Motor GP7200 A380 Air France
Motor do A380 da Air France na falha de 2017

No dia 30 de setembro de 2017, o Airbus A380 da Air France de registro francês F-HPJE fazia o voo de número AF66, entre Paris e Los Angeles, com 497 passageiros e 24 tripulantes a bordo, quando, ao sobrevoar o território gelado da Groenlândia, perdeu partes de seu motor número 4 enquanto subia para o FL370 (37.000 pés – 11.278 metros).

Desprenderam-se, do restante do motor Engine Alliance GP7000, o fan (primeiro conjunto rotativo frontal do motor), a tomada de ar (inlet) e a carcaça do fan (case). A aeronave pousou em Goose Bay, no Canadá, sem maiores dificuldades e não houve feridos a bordo.

A partir daquele momento, teve início a investigação para elucidar como tais partes podem ter se soltado do motor do Superjumbo em pleno voo. Para isso, era essencial para a investigação a recuperação dos componentes perdidos, o que tornaria possível resolver o mistério.

O desafio se tornava maior por conta das características do local sobrevoado pela aeronave no momento do grave incidente: a gélida e inóspita Groenlândia. Considerada a maior ilha do mundo, a Groenlândia é uma região autônoma dinamarquesa localizada entre os oceanos Atlântico e Ártico, de clima polar, e em grande parte coberta por gelo.

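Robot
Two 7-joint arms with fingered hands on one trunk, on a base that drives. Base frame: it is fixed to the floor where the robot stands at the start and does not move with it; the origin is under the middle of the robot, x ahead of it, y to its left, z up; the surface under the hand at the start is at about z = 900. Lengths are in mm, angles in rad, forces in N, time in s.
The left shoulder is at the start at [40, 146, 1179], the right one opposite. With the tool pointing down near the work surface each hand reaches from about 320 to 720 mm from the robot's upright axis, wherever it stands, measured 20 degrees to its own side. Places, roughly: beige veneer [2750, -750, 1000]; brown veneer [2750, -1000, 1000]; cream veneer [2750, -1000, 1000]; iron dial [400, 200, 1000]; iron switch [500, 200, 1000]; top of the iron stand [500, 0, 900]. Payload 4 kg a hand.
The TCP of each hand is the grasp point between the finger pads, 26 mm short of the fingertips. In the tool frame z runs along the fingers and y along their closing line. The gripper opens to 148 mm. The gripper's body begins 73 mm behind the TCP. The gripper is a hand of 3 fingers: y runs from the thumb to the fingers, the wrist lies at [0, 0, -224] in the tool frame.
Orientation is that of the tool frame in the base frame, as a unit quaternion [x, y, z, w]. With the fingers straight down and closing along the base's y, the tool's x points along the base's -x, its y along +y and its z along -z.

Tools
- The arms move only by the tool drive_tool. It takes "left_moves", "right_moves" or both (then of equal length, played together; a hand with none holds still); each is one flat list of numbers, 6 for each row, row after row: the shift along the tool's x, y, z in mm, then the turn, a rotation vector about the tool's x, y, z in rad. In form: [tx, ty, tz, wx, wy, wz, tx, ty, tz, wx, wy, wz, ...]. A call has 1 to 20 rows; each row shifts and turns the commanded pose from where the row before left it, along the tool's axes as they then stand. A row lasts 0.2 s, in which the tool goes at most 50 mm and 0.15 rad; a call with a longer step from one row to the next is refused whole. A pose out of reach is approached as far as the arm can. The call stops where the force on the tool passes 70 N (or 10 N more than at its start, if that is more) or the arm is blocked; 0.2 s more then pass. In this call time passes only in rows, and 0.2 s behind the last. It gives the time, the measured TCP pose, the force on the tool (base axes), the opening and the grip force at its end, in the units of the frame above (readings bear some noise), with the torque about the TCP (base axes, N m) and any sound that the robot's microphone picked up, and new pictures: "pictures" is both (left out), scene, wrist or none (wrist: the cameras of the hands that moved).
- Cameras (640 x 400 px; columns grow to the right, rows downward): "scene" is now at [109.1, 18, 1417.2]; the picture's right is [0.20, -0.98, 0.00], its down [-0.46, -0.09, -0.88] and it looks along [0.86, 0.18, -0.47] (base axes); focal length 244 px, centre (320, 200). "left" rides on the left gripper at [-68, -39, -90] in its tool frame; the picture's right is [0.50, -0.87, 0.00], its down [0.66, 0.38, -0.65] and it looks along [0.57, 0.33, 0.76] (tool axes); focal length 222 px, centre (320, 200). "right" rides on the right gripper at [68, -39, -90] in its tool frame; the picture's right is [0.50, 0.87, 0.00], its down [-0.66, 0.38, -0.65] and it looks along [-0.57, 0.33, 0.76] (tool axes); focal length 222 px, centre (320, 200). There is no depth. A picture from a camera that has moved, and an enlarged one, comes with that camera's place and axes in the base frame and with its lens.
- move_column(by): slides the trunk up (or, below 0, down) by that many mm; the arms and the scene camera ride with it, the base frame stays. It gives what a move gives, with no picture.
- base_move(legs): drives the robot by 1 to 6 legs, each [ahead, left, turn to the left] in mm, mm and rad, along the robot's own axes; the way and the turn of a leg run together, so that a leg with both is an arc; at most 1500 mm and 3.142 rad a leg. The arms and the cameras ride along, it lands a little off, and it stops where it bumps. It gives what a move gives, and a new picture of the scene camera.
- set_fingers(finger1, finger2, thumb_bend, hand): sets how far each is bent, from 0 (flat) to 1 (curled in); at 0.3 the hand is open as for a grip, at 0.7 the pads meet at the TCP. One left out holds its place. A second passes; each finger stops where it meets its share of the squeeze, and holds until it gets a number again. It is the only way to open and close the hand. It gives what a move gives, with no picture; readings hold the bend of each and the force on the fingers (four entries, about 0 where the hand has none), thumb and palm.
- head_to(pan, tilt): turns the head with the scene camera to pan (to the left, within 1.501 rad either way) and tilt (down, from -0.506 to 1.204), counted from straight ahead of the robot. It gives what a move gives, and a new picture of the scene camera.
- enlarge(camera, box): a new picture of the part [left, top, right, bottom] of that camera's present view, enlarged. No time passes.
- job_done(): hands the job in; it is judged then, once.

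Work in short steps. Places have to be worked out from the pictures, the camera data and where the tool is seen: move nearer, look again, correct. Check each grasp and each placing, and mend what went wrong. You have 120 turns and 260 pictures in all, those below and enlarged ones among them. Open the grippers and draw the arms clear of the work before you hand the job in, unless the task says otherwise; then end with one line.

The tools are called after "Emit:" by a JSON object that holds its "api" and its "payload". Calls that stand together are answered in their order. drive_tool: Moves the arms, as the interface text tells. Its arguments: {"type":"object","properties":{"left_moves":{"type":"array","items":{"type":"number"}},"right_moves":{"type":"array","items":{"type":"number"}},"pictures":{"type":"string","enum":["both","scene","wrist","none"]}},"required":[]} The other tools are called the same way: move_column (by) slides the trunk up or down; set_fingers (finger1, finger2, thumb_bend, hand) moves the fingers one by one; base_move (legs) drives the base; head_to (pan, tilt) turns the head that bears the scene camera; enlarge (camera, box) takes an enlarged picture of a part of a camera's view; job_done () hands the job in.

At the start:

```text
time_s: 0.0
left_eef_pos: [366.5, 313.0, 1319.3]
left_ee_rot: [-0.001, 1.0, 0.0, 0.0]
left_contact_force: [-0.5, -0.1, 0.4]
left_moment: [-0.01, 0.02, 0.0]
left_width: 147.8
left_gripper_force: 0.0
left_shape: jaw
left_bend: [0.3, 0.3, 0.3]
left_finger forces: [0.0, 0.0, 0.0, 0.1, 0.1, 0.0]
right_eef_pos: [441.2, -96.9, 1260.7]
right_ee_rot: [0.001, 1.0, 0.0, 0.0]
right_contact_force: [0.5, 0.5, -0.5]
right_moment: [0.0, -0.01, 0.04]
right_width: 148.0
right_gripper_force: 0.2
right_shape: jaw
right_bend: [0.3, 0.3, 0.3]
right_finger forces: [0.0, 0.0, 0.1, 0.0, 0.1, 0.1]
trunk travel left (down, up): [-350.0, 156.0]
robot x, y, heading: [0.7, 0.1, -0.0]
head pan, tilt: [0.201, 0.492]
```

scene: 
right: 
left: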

Assim, encontrar as partes do motor perdidas impunha um severo desafio aos investigadores.

As fases de busca

Em seu reporte técnico, o BEA revela que dividiu o procedimento das buscas em três fases: I, II e III.

A Fase I foi caracterizada por uma busca visual, de 12 dias, pelas partes perdidas na superfície do gelo, iniciada logo após a ocorrência do incidente.

A Fase II, que acabou por apresentar resultados inconclusivos, foi marcada por uma busca aérea realizada por uma aeronave do ONERA, laboratório francês de pesquisa aeroespacial, que utilizou radares de abertura sintética (SAR), a fim de detectar as peças abaixo da camada de gelo.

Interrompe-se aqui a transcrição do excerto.